We finally reach the top of the mountain, a Munro no less, and sit beside the cairn for another break and to soak up the view of ridge and sky. I cast my eye in the direction of the peaks to the west. "This is enough for me" my companion states definitively. "I'll stay for a while, then head back to the hotel for early dinner."

I stride off into the afternoon sun, leaving this man to feast his eyes on the landscapes before retracing his steps downwards. I look back one more time, apprehensive about his descent: will he negotiate the rocky step without tumbling head first and smashing his skull open on a protruding piece of rock? Several hours later, as I descend a parallel ridge, I see no sign of a crumpled body beneath the bad step, so assume that he made it OK. And I complete the day in reflective mode.

There, at 650 metres above sea level, somewhat below a rocky step on a northern spur of Maol Chinn-Dearg, I had the privilege to encounter a rather remarkable human being. I partook of his company, but then sped off along the ridge, intent on my own very important programme for the day. Was this an opportunity missed? A deeper, richer communication spurned for the sake of my own mad goals and agendas? My not fully appreciating the wonder before my very eyes, intent instead on finding it somewhere else - in this case, along the ridge? The answer to all of these is simultaneously 'yes' and 'no'. Did I miss out? Yes. Would I do the same, should the situation arise again? Most probably 'yes'.

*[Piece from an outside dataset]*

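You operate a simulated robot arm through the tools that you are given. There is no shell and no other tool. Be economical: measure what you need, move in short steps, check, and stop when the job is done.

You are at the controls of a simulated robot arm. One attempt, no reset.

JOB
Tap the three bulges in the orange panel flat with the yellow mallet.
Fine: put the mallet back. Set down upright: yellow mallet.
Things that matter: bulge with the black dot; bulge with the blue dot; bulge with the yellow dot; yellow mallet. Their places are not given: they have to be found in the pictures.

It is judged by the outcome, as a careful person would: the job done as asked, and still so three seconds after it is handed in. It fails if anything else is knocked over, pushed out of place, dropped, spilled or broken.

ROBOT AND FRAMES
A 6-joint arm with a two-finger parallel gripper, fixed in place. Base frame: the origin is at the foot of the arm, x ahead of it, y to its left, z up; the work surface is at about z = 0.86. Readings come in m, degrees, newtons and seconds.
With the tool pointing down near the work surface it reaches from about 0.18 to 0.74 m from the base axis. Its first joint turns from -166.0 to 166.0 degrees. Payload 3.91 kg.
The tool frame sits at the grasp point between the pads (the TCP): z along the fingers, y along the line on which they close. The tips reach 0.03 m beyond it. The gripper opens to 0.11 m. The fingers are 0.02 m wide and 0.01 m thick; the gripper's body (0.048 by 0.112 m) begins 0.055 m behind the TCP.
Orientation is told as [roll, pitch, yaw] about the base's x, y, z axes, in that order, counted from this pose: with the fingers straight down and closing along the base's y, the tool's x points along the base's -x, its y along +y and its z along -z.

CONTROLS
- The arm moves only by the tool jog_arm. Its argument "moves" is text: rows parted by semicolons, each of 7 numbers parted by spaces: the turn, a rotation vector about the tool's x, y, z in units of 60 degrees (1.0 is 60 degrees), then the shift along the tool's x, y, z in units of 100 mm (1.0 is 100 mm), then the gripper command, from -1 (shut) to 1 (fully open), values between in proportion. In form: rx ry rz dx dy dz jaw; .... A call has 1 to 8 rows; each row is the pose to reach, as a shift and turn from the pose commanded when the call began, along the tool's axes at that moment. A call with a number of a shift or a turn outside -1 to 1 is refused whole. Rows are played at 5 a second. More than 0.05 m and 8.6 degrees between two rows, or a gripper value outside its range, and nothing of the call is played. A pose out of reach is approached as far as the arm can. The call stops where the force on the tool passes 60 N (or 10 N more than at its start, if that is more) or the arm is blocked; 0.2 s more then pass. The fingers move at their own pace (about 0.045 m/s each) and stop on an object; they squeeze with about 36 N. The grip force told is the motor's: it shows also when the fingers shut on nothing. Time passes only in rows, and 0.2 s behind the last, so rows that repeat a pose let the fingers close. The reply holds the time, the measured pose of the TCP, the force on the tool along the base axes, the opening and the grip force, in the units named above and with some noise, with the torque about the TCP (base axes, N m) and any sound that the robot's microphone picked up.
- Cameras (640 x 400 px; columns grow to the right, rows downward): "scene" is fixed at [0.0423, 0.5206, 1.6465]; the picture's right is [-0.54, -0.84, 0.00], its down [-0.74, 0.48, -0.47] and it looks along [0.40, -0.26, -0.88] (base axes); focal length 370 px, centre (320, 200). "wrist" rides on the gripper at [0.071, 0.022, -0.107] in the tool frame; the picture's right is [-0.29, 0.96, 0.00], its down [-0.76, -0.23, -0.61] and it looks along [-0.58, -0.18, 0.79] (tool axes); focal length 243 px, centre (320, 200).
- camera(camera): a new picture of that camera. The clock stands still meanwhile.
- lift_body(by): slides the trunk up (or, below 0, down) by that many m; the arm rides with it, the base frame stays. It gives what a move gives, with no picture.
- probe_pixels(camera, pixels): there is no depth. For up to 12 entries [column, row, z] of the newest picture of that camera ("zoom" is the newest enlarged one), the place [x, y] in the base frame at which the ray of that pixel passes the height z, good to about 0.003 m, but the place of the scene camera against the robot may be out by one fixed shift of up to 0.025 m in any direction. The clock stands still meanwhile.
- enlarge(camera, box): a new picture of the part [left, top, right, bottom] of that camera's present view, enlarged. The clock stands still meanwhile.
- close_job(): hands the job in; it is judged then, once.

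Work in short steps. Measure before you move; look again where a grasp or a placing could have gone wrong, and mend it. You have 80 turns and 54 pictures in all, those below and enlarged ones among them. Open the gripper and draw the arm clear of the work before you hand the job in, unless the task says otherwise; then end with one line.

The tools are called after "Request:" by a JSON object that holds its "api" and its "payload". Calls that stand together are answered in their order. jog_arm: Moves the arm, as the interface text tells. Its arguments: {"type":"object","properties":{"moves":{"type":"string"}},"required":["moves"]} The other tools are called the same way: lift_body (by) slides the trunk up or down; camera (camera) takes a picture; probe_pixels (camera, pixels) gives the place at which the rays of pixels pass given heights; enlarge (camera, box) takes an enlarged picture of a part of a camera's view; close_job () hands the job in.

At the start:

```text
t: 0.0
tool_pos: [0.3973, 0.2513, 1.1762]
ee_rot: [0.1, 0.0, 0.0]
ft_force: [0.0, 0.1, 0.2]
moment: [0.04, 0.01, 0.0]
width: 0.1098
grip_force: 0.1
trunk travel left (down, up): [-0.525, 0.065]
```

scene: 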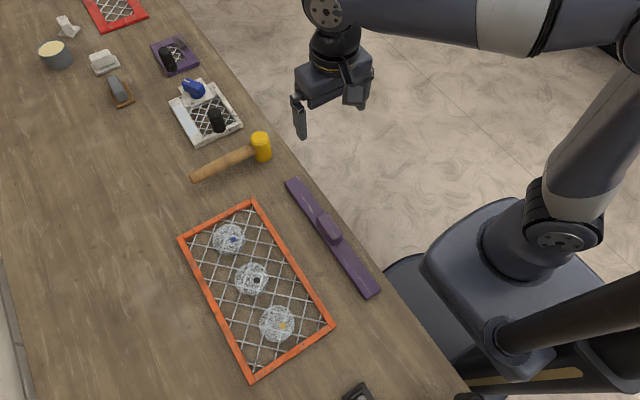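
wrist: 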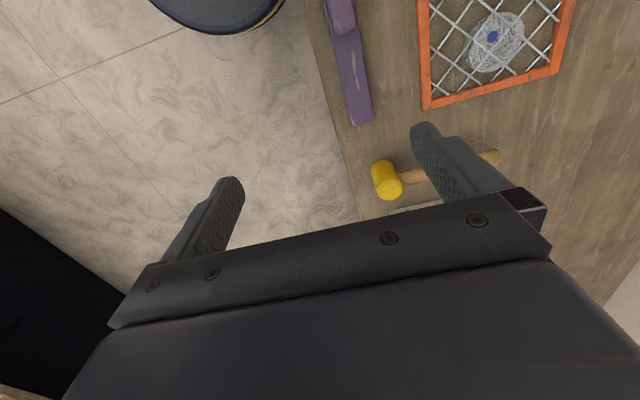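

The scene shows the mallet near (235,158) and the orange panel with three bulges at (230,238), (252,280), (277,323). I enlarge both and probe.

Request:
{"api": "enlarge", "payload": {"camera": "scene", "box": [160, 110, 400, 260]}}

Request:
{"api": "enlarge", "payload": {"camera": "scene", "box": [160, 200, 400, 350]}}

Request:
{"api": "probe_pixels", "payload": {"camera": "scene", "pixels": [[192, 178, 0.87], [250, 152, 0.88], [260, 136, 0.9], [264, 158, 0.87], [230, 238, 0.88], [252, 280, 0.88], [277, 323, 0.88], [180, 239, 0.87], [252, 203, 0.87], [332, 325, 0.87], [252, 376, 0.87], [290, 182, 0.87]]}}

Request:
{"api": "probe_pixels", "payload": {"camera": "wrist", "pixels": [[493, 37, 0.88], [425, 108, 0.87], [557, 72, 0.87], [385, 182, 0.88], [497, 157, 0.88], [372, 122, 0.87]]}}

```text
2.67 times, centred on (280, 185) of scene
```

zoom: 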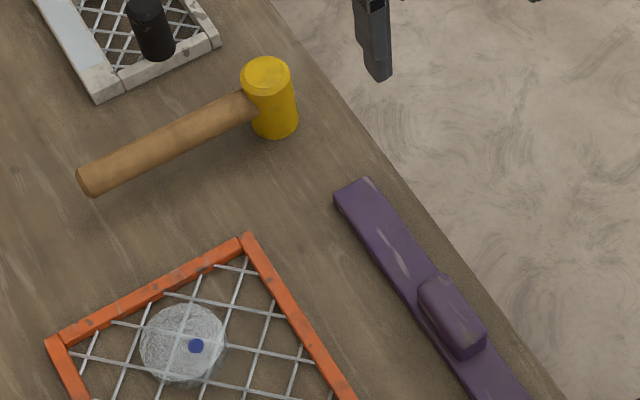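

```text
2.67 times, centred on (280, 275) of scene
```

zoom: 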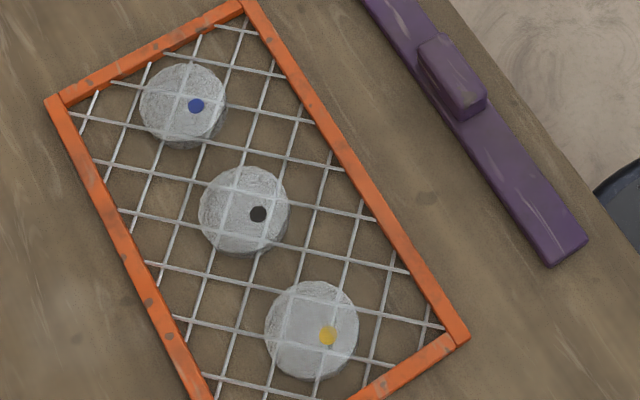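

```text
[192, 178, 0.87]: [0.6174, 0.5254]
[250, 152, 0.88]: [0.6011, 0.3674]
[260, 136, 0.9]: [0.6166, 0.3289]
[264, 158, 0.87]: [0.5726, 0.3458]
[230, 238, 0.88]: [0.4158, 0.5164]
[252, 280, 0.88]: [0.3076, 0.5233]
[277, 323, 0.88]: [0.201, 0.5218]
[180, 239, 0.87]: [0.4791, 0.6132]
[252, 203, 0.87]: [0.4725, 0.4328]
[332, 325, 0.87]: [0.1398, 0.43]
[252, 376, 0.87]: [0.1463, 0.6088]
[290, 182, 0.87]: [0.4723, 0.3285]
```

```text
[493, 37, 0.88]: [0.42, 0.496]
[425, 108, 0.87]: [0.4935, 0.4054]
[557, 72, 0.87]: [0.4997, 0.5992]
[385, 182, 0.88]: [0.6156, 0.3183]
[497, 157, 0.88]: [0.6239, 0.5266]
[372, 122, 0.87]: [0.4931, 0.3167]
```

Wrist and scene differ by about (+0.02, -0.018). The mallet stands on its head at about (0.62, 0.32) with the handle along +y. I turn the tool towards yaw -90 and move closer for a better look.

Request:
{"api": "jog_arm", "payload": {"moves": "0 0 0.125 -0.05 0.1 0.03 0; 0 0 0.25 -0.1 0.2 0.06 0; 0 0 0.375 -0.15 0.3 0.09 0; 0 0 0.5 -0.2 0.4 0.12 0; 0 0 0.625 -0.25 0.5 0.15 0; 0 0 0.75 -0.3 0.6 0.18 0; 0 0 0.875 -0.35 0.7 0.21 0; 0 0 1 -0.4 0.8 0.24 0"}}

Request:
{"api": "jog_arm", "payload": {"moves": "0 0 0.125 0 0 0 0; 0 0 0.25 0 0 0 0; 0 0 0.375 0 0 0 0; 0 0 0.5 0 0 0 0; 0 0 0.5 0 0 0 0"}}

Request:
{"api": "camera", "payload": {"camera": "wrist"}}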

The one thing I do know is that, should I reach such an age, it would be marvellous to be able to do as this man from Middlesborough. Know my limits, know my ever-dwindling physical abilities; realise without regret that those epic multi-peak marathons of yore are no longer. Yet to hone what I know I am still capable of, to still breathe in magnificence from expeditions which appear more modest, yet with age and the waning of physical ability take on proportions of enormous magnitude.